Equities in Asia collapsed amid a fear-driven selloff following Wall Street’s nightmarish Thursday session. The Kospi tumbled 3.3%, falling below 2,000 and bringing its losses for the week to more than 8%, the worst weekly showing since 2011. Volatility surged.
In China, where equities had remained relatively calm amid the global malaise, shares were butchered. The CSI 300 fell 3.6% in the worst day since the re-open after the Lunar New Year earlier this month.
In Japan, the Nikkei fell 3.7%. Its losses on the week: An eye-popping 9.6%. “I don’t know how much more the market will have to fall until things calm down, that’s how it feels”, one trader with eWarrant Japan Securities told Bloomberg.

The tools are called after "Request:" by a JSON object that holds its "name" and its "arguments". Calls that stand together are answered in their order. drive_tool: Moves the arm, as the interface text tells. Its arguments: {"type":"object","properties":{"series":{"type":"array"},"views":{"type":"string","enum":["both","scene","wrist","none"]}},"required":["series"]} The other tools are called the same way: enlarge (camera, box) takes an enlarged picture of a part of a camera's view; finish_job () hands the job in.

Both the Nikkei and the Topix are in correction territory. The 14-day RSI on the Topix fell to its lowest since 2015.
“[This is] reflective of a shell-shocked market, investors hoping on a wing and a prayer for a Fed response or simply short-term traders have turned off their screen and tuned out”, AxiCorp’s Stephen Innes said.
In Turkey, the Borsa Istanbul 100 Index cratered more than 10% out of the gate.
“As February draws to a close, the markets are either doing some spring cleaning, or battening down the hatches ahead of the coming storm”, SocGen’s Kit Juckes wrote. “Either way, excessively large positions are being reduced, or taken off, in both likely and unlikely places”.